The camp’s enrollment has grown from nine in 2022 to 22 this August. Bohlin dreams of one day filling its six cabins to capacity, drawing as many as 100 campers from Maine and across the country.

“There are roughly 850 deaf or hard-of-hearing kids in Maine — where are they?” he said. “They should be here.”

Meli Stamp, a camp counselor, said campers trade advice about roadblocks they encounter in the hearing world, as well as recommendations for helpful cellphone apps and other tools, effortless discussions that they might be less likely to have with adults.

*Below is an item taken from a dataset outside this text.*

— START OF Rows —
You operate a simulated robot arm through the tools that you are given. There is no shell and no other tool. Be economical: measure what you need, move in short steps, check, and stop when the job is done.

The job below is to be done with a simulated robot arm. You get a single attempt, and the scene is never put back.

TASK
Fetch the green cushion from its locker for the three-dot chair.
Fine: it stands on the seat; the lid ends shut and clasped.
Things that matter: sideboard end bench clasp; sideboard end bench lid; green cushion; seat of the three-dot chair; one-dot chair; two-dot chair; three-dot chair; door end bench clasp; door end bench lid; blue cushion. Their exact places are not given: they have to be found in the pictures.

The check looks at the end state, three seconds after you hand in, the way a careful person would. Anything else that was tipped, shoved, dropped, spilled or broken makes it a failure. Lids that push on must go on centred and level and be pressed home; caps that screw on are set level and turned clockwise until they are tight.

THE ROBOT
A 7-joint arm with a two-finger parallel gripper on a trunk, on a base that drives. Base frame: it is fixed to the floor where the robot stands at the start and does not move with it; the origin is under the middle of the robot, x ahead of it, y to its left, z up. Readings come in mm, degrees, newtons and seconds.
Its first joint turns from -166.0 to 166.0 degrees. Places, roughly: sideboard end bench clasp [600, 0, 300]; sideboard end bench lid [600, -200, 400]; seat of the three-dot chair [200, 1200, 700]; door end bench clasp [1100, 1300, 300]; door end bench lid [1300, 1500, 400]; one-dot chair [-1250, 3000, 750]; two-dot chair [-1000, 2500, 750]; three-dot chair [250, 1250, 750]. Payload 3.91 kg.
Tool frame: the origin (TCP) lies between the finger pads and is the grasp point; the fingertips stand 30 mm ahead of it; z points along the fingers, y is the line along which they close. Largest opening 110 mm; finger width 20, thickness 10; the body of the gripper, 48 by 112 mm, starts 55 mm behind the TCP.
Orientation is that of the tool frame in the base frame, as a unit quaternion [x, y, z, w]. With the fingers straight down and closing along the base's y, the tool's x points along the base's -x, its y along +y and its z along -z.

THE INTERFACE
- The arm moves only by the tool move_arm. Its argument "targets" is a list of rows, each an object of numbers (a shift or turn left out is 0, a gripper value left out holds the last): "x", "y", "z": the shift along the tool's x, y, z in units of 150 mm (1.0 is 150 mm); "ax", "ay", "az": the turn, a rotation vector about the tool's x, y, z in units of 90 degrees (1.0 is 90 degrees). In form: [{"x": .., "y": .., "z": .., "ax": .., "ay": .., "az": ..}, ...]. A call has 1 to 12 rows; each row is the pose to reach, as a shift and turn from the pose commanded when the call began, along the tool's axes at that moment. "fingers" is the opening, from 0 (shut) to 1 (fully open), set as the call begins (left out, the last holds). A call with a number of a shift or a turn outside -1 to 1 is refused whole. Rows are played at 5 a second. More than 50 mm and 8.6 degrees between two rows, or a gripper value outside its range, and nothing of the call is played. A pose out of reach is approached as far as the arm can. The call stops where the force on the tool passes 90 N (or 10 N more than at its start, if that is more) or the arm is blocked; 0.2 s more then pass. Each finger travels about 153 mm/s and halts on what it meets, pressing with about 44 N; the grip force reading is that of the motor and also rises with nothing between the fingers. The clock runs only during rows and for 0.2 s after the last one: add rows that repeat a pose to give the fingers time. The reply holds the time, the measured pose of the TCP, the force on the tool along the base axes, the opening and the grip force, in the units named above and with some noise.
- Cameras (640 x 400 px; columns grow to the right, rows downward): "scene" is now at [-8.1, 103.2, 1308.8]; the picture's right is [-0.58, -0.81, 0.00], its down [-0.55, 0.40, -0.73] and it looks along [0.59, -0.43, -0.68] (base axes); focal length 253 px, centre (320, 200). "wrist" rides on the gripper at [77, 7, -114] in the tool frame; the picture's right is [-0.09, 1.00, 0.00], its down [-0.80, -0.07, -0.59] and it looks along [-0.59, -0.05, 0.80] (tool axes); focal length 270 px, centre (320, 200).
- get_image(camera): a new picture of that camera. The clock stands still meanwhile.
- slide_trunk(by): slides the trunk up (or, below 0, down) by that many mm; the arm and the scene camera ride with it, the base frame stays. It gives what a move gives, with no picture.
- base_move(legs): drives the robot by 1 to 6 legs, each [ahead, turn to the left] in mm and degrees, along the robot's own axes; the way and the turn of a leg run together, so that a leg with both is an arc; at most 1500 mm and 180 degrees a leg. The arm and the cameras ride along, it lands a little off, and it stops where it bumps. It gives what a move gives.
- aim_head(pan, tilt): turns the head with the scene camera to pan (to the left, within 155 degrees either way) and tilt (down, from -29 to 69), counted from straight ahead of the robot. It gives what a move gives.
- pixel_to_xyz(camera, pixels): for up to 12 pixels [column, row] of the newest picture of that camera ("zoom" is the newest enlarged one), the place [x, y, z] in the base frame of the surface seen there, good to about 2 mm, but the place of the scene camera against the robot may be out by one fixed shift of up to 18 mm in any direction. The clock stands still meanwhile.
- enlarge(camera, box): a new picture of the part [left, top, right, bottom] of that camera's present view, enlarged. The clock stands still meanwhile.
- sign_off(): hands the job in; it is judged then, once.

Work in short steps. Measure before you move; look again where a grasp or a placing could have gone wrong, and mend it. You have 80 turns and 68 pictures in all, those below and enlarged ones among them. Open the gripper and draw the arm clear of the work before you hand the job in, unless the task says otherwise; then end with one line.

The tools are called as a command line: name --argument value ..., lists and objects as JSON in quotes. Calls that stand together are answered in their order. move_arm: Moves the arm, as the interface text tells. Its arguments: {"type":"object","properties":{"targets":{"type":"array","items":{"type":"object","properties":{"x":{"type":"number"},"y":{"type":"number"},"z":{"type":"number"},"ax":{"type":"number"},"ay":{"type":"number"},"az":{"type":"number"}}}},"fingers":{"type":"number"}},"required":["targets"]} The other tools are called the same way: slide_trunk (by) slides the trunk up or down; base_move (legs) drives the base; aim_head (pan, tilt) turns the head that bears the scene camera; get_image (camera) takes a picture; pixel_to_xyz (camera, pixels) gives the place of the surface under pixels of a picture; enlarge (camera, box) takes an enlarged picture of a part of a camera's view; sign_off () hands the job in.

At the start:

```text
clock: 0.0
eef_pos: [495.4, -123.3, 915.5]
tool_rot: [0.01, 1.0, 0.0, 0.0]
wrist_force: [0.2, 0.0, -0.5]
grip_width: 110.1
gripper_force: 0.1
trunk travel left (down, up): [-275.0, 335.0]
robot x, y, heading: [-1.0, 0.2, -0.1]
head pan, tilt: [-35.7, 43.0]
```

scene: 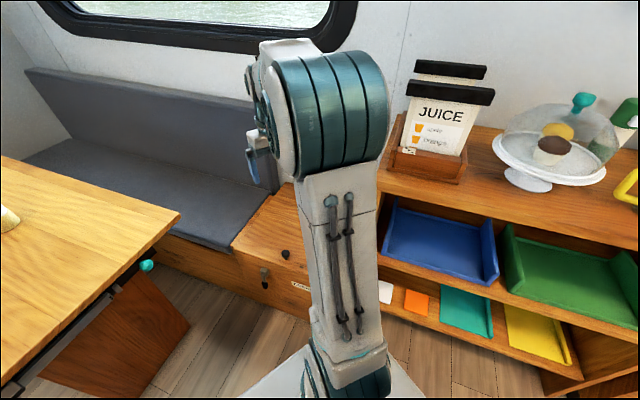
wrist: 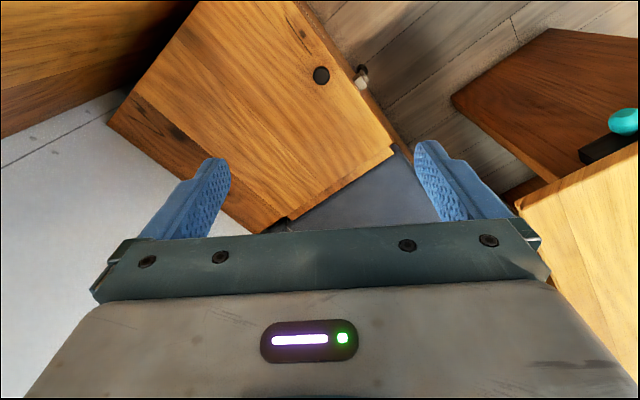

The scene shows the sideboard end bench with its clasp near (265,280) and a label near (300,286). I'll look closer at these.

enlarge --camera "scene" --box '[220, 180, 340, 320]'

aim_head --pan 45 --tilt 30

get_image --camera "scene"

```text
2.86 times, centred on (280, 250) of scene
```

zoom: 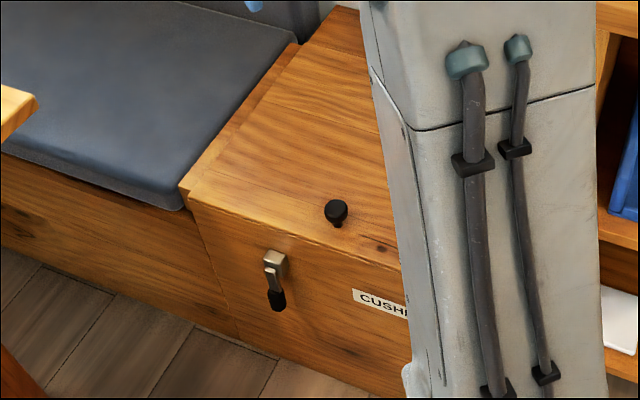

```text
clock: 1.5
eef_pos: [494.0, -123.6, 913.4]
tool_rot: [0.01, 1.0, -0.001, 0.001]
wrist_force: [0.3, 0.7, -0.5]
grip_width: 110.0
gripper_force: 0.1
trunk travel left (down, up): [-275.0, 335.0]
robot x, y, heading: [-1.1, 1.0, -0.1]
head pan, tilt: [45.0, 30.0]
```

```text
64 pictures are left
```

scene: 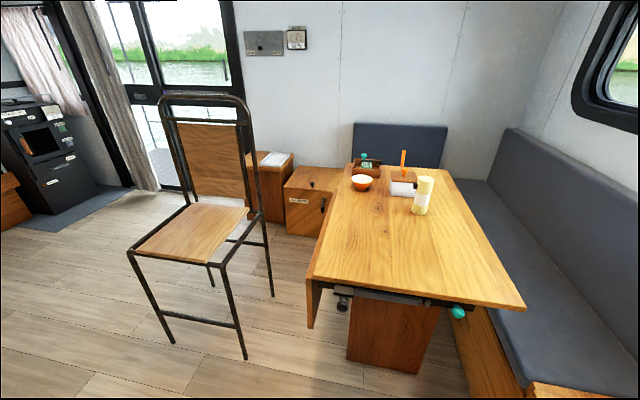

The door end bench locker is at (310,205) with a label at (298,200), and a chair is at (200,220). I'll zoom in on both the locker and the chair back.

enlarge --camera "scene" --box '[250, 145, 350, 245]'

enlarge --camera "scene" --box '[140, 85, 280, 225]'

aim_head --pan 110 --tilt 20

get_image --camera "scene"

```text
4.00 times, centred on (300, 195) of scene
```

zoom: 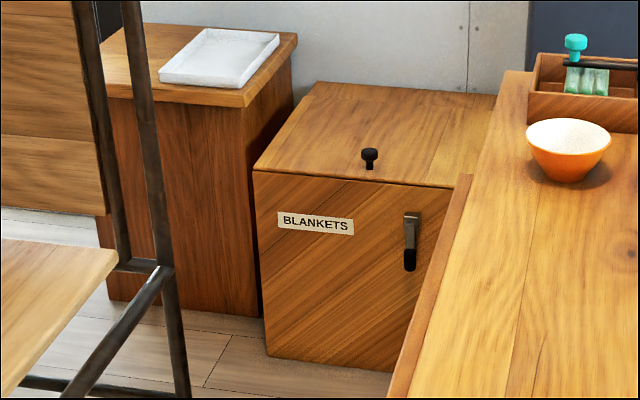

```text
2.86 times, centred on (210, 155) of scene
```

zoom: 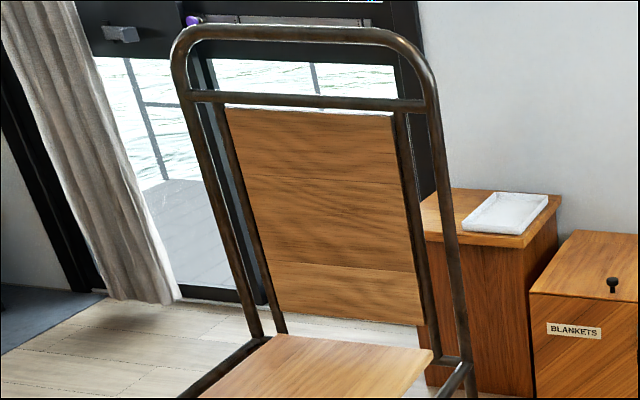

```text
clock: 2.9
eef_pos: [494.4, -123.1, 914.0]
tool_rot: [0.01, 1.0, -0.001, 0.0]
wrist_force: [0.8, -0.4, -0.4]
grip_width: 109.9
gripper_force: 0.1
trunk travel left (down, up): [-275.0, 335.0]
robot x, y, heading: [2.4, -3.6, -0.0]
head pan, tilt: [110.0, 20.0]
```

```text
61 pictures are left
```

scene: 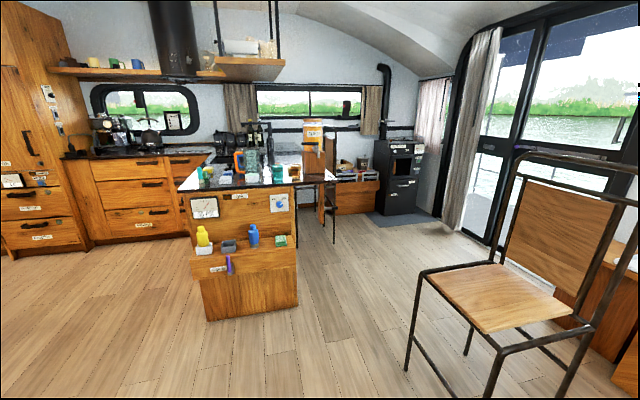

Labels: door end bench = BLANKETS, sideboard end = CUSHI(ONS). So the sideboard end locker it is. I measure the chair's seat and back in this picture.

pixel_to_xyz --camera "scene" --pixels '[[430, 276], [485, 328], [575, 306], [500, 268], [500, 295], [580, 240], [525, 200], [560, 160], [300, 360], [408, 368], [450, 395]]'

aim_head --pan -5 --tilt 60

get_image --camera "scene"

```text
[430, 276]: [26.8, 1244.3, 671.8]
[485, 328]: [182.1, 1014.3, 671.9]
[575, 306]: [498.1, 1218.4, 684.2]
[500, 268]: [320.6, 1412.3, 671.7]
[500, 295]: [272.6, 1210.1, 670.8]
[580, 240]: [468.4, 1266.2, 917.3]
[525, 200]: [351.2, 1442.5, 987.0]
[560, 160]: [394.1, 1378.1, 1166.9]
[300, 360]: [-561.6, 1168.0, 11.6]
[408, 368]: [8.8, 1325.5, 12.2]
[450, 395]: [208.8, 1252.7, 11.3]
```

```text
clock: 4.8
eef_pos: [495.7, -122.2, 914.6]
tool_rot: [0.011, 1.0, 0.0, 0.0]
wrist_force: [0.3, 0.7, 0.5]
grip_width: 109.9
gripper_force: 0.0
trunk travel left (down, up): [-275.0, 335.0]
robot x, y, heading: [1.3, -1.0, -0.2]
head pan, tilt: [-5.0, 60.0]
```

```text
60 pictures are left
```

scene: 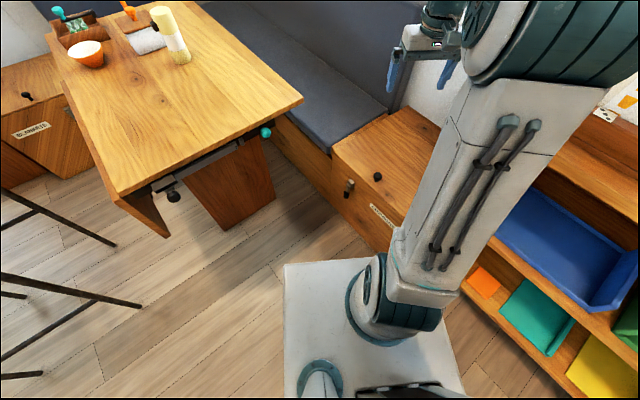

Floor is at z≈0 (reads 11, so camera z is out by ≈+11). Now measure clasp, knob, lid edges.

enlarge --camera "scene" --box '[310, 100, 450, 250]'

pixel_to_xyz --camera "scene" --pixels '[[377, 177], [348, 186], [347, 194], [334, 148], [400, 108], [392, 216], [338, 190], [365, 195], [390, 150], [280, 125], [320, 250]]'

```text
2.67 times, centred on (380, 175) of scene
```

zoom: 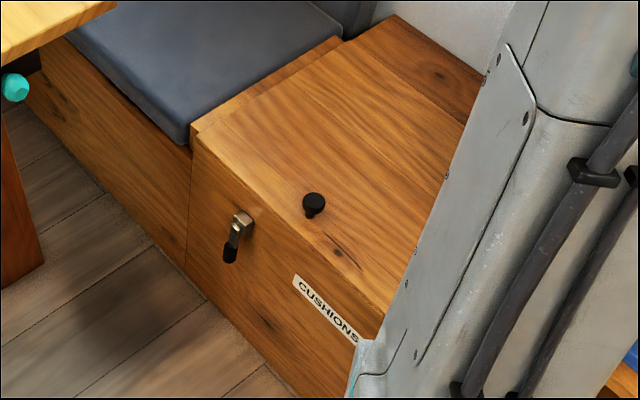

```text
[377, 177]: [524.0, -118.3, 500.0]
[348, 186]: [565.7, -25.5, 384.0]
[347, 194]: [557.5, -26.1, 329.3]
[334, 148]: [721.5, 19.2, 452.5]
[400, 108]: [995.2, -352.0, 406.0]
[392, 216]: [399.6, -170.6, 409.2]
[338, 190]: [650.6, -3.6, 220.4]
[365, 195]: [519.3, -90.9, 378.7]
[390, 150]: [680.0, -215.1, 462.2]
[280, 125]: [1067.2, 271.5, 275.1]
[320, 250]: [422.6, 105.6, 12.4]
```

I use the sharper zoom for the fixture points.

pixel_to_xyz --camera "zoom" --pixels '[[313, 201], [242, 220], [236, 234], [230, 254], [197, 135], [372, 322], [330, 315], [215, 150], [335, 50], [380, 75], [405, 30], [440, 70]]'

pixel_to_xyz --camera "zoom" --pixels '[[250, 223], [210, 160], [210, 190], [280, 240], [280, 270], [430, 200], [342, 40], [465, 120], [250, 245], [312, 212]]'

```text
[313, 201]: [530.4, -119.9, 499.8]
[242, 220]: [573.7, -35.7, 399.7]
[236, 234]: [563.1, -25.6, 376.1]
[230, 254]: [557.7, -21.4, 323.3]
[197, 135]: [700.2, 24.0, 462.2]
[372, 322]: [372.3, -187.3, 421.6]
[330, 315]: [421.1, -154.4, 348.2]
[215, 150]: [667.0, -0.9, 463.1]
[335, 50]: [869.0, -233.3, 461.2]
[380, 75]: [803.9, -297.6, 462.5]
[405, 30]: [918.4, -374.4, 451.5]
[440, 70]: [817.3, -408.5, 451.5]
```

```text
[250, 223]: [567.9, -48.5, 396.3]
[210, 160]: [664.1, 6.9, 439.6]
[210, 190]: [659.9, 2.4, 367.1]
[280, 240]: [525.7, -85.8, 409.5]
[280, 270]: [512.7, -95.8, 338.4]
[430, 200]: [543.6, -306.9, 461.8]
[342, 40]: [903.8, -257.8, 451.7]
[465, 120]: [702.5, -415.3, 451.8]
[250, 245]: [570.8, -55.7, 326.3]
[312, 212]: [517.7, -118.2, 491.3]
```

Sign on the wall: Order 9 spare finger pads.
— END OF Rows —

The camp experience can transform the children’s vision of their own potential, Bohlin said. He recalled one 8-year-old camper who was stunned to realize that the camp was run by deaf adults.

“He said to me and Josh, ‘Are you both deaf?’ and I said yes, and he said, ‘What about them?’ I said, ‘Yeah, them, too.’ And he said, ‘I thought deaf people died younger.’ ”

Lounging on the grass during swim time — while intermittently besieged by younger campers begging him to come and swim — Darris Winship, 16, said “people often think deaf people are stupid, that they can’t be ‘normal.’ But we are so capable. My dad is completely deaf and mute, and he’s so talented with his hands, woodworking, drawing, painting, gardening.”

The deaths of Seal and his friends in Lewiston last year focused new attention on Maine’s deaf community and its needs, because deaf people struggled to access information after the shooting. Matt Webster, a camp counselor and deaf community advocate, said he is pushing the state to do a better job of informing them in future emergencies.

In the wake of their losses, Liz Seal said, Maine’s deaf community has grown closer, with more frequent, better attended gatherings. This fall, she plans to compete on a cornhole team like her husband’s.

First, though, she savored watching her children, and the other campers Joshua Seal knew well, revel in their week at camp together. When memories surfaced, the campers spoke of him instead of tiptoeing around the subject.

“It’s refreshing, their candid way of being,” she said.